Maybe I’m somewhere in between a student poet, and a prose teacher. Sure wish it felt like I was a pro teacher and a graduated poet. Thank goodness that will never be the case. I will ever aspire to wire a line into a piece of bait so great, that eating it will bring a wet naughty soiled feeling in drawers. Setting the hook with a yank of the finery, and reeling it in to the point of the tale. If it’s written with a prism keyboard, the letters rainbows on the cleaned slate, words become what I hope for and the dreams are set free.

I have every intention of manipulating the ever-living daylights out of my readers, and teaching them a lesson they won’t feel the need to unlearn.

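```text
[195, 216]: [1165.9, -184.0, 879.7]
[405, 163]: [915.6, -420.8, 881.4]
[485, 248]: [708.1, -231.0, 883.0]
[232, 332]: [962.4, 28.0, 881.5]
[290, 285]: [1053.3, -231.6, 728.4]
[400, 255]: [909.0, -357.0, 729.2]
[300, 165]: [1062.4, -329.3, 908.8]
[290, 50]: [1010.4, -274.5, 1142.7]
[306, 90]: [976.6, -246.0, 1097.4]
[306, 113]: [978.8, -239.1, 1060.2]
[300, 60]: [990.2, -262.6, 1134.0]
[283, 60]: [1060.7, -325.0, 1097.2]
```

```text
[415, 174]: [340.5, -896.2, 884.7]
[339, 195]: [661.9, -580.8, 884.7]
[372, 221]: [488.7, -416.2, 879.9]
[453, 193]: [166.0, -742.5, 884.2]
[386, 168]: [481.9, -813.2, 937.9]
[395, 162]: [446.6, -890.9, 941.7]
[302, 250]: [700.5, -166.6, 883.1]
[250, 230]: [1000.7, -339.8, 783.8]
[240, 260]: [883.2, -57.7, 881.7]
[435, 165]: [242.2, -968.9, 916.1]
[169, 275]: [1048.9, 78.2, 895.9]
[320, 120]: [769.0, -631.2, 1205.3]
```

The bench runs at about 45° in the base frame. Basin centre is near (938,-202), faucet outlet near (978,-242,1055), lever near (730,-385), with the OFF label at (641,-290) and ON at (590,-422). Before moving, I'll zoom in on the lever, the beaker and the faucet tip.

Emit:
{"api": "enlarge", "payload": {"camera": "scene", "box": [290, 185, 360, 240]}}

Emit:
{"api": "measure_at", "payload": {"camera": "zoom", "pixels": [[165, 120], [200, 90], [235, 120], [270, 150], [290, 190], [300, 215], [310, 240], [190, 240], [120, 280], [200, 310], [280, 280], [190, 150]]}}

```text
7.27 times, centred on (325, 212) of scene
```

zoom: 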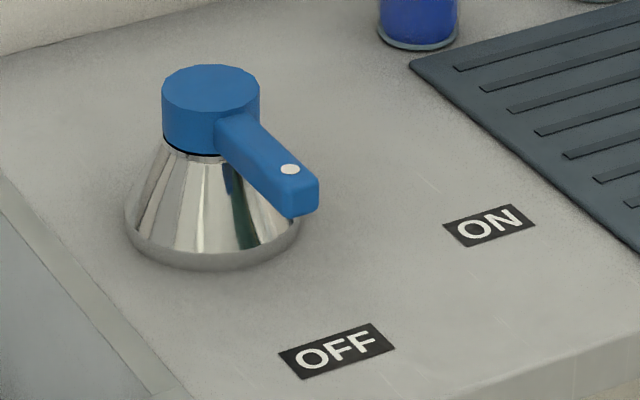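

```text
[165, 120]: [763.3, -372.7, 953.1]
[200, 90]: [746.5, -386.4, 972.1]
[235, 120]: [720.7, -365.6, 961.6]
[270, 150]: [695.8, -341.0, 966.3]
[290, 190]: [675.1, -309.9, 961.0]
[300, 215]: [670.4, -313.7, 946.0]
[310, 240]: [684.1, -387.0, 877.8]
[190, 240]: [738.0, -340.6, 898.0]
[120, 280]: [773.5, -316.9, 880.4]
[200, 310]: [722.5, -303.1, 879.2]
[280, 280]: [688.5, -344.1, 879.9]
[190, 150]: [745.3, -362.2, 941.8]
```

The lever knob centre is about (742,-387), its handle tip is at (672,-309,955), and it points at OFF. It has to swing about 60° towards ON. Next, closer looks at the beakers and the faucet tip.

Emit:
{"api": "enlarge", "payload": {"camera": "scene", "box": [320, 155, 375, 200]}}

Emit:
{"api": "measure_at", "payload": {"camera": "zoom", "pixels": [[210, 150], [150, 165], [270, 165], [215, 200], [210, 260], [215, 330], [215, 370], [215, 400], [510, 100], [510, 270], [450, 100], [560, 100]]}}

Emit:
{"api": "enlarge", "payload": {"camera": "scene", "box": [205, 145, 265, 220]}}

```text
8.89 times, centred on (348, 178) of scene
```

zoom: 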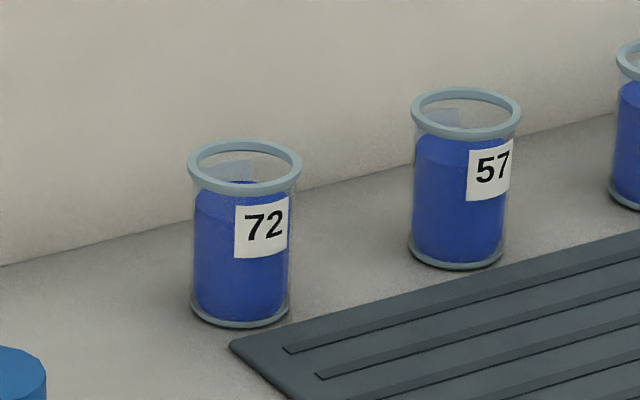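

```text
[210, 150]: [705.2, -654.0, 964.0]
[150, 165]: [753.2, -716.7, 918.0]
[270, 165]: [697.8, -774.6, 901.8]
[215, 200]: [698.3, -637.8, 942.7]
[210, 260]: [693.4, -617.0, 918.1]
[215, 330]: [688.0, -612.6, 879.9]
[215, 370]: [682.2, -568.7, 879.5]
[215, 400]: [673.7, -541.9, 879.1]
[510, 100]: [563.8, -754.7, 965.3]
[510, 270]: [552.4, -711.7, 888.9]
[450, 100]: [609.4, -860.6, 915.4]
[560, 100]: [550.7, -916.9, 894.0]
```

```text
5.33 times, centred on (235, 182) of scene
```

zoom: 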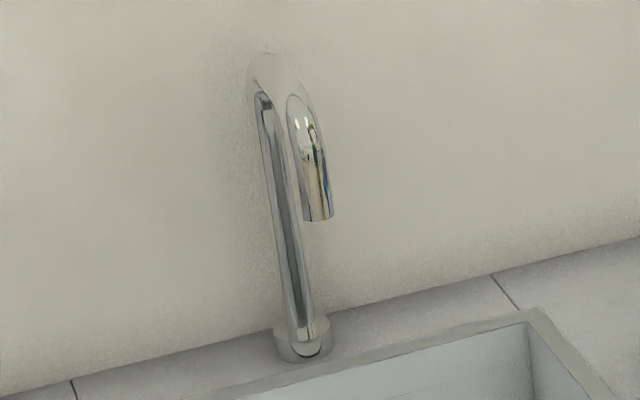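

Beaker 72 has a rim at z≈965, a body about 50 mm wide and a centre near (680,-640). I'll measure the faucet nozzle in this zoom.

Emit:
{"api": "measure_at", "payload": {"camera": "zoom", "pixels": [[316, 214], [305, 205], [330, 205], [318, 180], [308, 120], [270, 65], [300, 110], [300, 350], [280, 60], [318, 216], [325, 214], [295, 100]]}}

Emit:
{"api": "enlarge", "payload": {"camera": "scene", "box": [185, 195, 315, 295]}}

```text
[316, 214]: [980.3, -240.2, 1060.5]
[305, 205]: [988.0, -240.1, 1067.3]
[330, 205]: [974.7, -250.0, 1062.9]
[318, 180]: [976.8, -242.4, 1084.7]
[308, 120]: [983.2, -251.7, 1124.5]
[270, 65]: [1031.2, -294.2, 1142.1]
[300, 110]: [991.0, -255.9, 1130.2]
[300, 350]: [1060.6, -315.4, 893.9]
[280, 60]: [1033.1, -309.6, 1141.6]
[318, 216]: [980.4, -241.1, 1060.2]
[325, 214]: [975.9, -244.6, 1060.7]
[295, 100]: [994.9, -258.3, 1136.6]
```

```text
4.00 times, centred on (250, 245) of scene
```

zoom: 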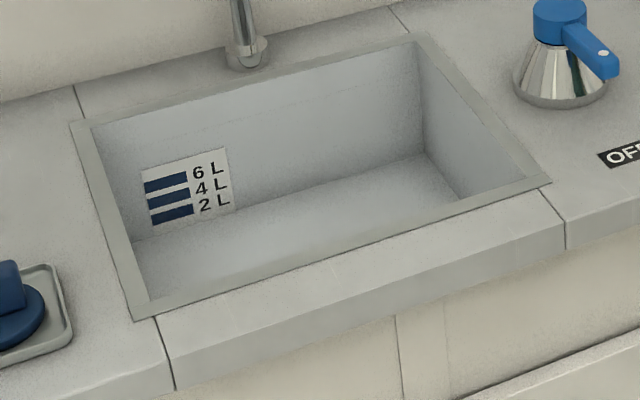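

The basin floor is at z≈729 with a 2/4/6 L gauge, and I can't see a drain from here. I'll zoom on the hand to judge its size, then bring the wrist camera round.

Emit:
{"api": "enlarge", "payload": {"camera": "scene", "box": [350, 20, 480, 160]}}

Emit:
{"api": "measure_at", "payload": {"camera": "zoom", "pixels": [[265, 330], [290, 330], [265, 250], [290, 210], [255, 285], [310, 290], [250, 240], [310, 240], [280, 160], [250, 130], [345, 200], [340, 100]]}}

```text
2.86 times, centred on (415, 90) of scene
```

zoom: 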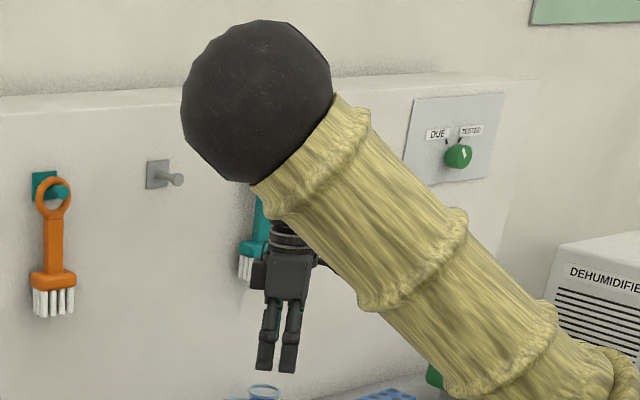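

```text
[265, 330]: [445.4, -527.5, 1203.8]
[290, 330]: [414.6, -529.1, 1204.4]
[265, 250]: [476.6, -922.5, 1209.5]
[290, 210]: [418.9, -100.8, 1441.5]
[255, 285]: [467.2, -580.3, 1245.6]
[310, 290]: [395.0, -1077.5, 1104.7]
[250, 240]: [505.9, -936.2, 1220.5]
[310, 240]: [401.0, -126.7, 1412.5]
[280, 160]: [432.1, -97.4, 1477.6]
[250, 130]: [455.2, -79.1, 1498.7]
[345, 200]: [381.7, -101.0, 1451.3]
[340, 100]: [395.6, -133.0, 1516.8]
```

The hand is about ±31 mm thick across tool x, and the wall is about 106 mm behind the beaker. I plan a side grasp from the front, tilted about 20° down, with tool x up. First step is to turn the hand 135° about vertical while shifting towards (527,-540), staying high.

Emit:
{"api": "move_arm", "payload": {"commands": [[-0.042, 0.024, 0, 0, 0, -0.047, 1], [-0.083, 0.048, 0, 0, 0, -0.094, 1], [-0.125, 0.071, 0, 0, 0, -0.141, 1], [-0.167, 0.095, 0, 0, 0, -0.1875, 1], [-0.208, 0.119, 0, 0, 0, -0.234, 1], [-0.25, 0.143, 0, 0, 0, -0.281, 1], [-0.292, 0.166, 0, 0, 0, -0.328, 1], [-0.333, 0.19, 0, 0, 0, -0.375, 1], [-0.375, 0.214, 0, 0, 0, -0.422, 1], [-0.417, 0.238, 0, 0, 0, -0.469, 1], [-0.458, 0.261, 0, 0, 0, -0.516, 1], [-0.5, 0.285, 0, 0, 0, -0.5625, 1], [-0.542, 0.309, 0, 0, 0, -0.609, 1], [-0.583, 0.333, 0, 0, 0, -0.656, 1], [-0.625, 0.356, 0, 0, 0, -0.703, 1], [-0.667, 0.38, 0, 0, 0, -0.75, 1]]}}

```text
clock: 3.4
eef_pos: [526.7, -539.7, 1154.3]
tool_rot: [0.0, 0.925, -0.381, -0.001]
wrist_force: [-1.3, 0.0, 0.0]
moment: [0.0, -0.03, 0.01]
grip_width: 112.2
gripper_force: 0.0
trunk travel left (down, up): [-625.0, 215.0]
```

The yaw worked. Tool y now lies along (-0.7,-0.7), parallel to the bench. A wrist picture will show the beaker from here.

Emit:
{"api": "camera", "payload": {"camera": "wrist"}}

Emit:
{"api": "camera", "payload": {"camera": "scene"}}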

Standing in the alley way with a guy named “Davy Jones”, who’d just returned in a run and thanked me being who I am on the street at night, I felt that it was okay to be myself.

He said there are listeners, talkers, and controllers in a reference to our previous conversation about a book. We both loved the book, and writing this I’m realizing that maybe I should have been intimidated by him. He’s a controller too as I see what he did. He outweighed me by a hundred pounds of street muscle, and was taller by ten inches. Huh, that’s verbal Aikido for you.

Manipulation is a word our culture uses like a curse. As if! It’s the person behind it, the actions they take, and the spoils they make or unmake in the hearts and minds of others. I guess my nature is different. I’m odd. I’m magnanimous as a goal from childhood…..to a point, and then some people out of fear will assume the worst by trusting in their fears, projecting onto me a taint. This is a breakdown of something that keeps happening to me. I’m weary of intimidating people with my words. It’s not my goal. Maybe I say too much. Maybe poetry is the only refuge I have.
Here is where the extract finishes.